Text shown:
-----

The Gentle Author In The Tower
Next Monday 16th June, I shall be giving a MAGIC LANTERN SHOW in St Augustine’s Tower in Hackney, showing one hundred of my favourite photographs of London old and new, and telling the stories of the people and the places.
The event starts at 7:30pm and doors open at 7pm, affording the opportunity to view the medieval tower. Admission is free but numbers are strictly limited, so you must book in advance by emailing info@hhbt.org.uk or calling 020 8986 0029 .
Below you can read my account of my visit to St Augustine’s Tower last autumn.
St Augustine’s Tower
I wonder how many people even notice this old tower, secreted behind the betting office in the centre of Hackney? Without a second glance, it might easily get dismissed as a left-over from a Victorian church that got demolished. Yet few realise St Augustine’s Tower has been here longer than anything else, since 1292 to be precise.
“It is an uncompromising medieval building, the only one we have in Hackney,” Laurie Elks, the custodian of the tower, admitted to me as we ascended its one hundred and thirty-five steps, “and, above all, it is a physical experience.” Climbing the narrowing staircase between rough stone walls, we reached the top of the tower and scattered the indignant crows who, after more than seven centuries, understandably consider it their right to perch uninterrupted upon the weather vane. They have seen all the changes from their vantage point, how the drover’s road became a red route, how London advanced and swallowed up the village as the railway steamed through.
Yet inside the tower, change has been less dramatic and Laurie is proud of the lovingly-preserved cobwebs that festoon the nooks and crevices of his cherished pile, offering a haven for shadows and dust, and garnished with some impressive ancient graffiti. The skulls and hourglasses graven upon stone panels beside the entrance set the tone for this curious melancholic relic, sequestered among old trees just turning colour now as autumn crocuses sprout among the graves. You enter through a makeshift wooden screen, cobbled together at the end of the eighteenth century out of bits and pieces of seventeenth century timber. On the right stands an outsize table tomb with magnificent lettering incised into dark granite recording the death of Capt Robert Deane, on the fourth day of February 1699, and his daughters Mary & Katherine and his son Robert, who all went before him.
“There was no-one to wind the clock,” revealed Laurie with a plaintive grimace, as we stood on the second floor confronting the rare late-sixteenth-century timepiece that was once the only measure of time in Hackney, “so I persuaded my sixteen-year-old daughter, Sam, that she would like to do it and she did – until she grew unreliable – when I realised that I had wanted to wind the clock myself all along. I would come at two in the morning every Saturday and go to the all-night Tesco and buy a can of beans or something. Then I would let myself in and, sometimes, I didn’t put on the light because I know the building so well – and that was when I fell in love with it.” Reluctantly, Laurie has relinquished his nocturnal visits since auto-winding was introduced to preserve the clock’s historic mechanism.

-----

Data segment:
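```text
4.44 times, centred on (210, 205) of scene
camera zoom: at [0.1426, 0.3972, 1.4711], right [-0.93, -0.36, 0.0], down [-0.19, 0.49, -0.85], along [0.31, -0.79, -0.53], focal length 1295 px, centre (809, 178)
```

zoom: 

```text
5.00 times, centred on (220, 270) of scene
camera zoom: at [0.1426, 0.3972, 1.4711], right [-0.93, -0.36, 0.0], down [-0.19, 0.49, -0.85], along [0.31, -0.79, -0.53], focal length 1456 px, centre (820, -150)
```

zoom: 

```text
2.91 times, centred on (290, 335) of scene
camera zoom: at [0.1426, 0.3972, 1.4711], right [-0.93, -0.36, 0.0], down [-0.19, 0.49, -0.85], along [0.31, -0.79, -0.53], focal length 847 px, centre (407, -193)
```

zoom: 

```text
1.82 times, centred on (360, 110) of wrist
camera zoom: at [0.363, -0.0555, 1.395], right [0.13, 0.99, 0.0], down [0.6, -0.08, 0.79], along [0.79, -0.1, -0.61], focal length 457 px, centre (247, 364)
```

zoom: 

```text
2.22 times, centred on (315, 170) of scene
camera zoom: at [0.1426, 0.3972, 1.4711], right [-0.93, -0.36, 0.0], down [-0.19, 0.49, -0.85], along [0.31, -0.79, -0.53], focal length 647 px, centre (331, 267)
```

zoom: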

-----

To be done:
1: Set down the text shown as it stands from "Below you can" to "to be precise.", and nothing more.
2: Please continue the text shown.

The responses:
1:
Below you can read my account of my visit to St Augustine’s Tower last autumn.
St Augustine’s Tower
I wonder how many people even notice this old tower, secreted behind the betting office in the centre of Hackney? Without a second glance, it might easily get dismissed as a left-over from a Victorian church that got demolished. Yet few realise St Augustine’s Tower has been here longer than anything else, since 1292 to be precise.

2:
It was the Knights Templar who gave the tower its name when they owned land here, until the order was suppressed in 1308 and their estates passed to the Knights of St John in Clerkenwell who renamed the church that was attached to the tower as St John-at-Hackney. Later, Christopher Urstwick, a confidant of Henry VII before he became king, retired to Hackney as rector of the church and used his wealth to rebuild it. Yet, to the right of the entrance to the tower, rough early medieval stonework is still visible beneath the evenly-laid layers of sixteenth century Kentish ragstone – bounty of the courtier’s wealth – that surmount it.
When the village of Hackney became subsumed into the metropolis, with rows of new houses thrown up by speculators, a new church was built down the road in 1797, but it was done on the cheap and the tower was not strong enough to carry the weight of the bells. Meanwhile, the demolition contractor employed to take down the old church was defeated by the sturdy old tower and it was retained to hold the bells until enough money was raised to strengthen the new one. Years later, once this had been effected, the fashion for Neo-Classical had been supplanted by Gothic and it suited the taste of the day to preserve the old tower as an appealing landmark to remind everyone of centuries gone by.
Thus, no-one can say they live in Hackney until they have made the pilgrimage to St Augustine’s Tower – where Laurie is waiting to greet you – and climbed the narrow stairs to the roof, because this is the epicentre and the receptacle of time, the still place in the midst of the mayhem at the top of Mare St.
The view from the top of the tower towards the City of London.
A bumper crop of conkers in Hackney this year, as seen from the parapet.
Laurie Elks, Custodian of the Tower
St Augustine’s Tower is open on the last Sunday of every month (except December) from 2pm-4:30pm
Thankyou Butler & Tanner!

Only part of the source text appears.